Now that you can choose freely, remember that you were once a pariah, and from the most intimate depths of your conscience, help decide the fate of Spain.

Do you want the old Spain of the fascist military men, rotten to the core with conventionalisms, annihilated by the dead weight of its clergy and lazy, depraved aristocracy? Or do you want the new Spain that we want: vigorous, free and sovereign, with opportunity and equality for all of its children?

Do you want to be a perpetrator and a destroyer, standing beside those who rose up against justice and the law, who mowed down women and children, and who subjected us to the outrage of foreign boots stomping around and defiling our defenseless cities? Or do you want to fight on our side, the side of the people, a people that has finally come into its own and that generously sacrifices its blood on behalf of a future in which Spain will be great and happy for its children?

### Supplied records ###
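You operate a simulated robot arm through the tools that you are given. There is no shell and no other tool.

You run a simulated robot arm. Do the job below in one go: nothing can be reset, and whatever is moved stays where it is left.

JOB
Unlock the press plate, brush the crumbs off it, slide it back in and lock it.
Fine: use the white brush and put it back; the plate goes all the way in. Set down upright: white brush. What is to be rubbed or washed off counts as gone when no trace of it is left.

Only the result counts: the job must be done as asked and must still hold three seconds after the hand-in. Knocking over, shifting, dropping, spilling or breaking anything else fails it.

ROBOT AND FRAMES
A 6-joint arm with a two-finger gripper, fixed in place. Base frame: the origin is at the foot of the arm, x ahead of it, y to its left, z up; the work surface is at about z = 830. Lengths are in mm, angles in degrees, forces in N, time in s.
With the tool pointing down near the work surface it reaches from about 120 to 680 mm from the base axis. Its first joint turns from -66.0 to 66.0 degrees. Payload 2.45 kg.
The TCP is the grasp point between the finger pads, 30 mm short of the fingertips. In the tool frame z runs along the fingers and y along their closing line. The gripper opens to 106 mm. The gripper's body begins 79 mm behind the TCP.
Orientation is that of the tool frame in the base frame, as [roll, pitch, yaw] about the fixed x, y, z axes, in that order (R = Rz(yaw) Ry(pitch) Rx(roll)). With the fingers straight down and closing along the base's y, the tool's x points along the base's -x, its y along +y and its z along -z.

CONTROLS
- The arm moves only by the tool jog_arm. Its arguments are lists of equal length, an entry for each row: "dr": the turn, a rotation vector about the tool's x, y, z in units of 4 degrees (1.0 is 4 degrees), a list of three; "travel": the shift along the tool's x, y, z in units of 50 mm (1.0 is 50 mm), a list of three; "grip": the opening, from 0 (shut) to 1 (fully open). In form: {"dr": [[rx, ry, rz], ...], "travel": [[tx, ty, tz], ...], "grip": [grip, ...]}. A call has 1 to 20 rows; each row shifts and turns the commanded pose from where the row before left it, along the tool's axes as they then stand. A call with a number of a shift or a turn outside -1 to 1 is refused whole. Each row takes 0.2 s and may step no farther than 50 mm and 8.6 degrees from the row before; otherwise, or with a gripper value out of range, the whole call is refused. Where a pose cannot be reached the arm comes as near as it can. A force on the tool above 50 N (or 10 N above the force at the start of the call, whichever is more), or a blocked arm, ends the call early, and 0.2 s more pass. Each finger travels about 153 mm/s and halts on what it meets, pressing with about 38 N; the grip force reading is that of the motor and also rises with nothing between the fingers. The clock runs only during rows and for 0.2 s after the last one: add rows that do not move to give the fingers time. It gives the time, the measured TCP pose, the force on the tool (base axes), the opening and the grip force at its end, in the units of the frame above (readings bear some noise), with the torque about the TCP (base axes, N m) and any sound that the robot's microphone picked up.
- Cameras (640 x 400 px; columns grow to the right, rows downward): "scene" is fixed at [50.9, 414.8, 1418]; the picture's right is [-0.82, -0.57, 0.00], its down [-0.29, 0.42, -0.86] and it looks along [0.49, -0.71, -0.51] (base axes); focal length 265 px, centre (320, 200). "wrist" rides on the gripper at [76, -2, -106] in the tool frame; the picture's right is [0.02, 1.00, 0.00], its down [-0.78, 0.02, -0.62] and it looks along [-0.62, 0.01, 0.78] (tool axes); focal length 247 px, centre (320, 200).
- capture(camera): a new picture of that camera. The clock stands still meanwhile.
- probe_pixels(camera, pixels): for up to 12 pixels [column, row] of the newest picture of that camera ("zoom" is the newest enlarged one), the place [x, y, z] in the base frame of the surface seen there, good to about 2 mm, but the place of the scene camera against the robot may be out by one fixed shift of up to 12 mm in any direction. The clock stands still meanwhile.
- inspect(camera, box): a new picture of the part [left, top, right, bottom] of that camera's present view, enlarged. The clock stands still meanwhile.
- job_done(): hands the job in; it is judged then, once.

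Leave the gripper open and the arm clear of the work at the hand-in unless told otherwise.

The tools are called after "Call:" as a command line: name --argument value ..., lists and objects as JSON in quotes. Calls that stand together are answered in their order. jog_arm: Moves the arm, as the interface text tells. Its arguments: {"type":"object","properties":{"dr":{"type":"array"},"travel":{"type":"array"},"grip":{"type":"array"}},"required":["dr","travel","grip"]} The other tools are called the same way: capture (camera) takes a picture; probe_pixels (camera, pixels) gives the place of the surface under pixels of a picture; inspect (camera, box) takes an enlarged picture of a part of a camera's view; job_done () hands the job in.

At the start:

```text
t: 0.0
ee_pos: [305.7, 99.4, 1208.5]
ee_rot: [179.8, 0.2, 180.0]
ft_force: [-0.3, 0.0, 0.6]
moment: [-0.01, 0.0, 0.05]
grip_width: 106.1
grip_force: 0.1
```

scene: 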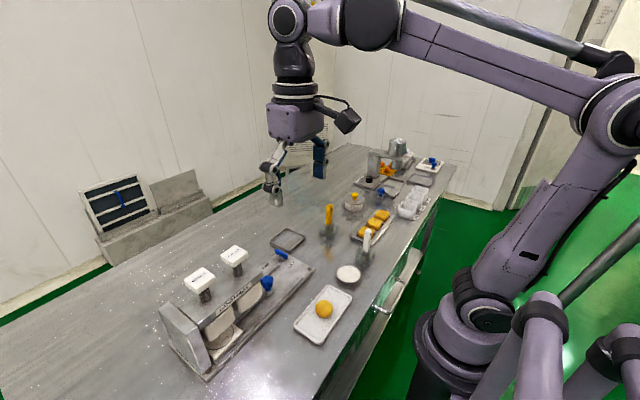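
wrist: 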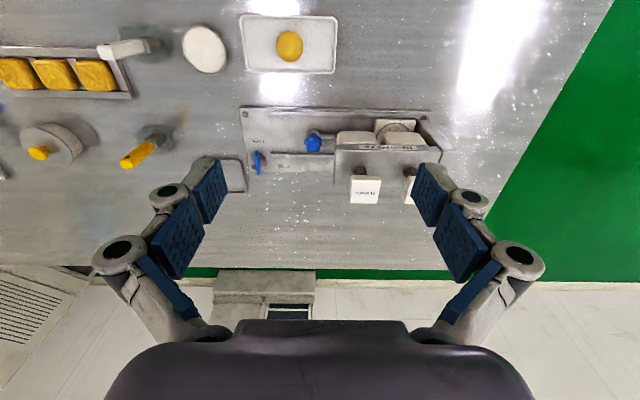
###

Don’t expect anything from these “Saviors of Spain” who begin by destroying the country. For them, you will always be the emigrant or the indiano. They only want your money. If you don’t have money, you will be even less than what you have been. On the other hand, your people, the underdogs, will love you for who you are, because you come from the same flesh as them … They are truly the loyal ones, the Loyalists.

Lend them a hand while you still can. Revisit the blurry pages of the sad book of your life as an exile and help them.

Clip and fill out the coupon and send it in to the Spanish Republican Circle. You will get back in the mail receipts for your contribution to this collection on behalf of the War Victims and Spanish Freedom Fighters.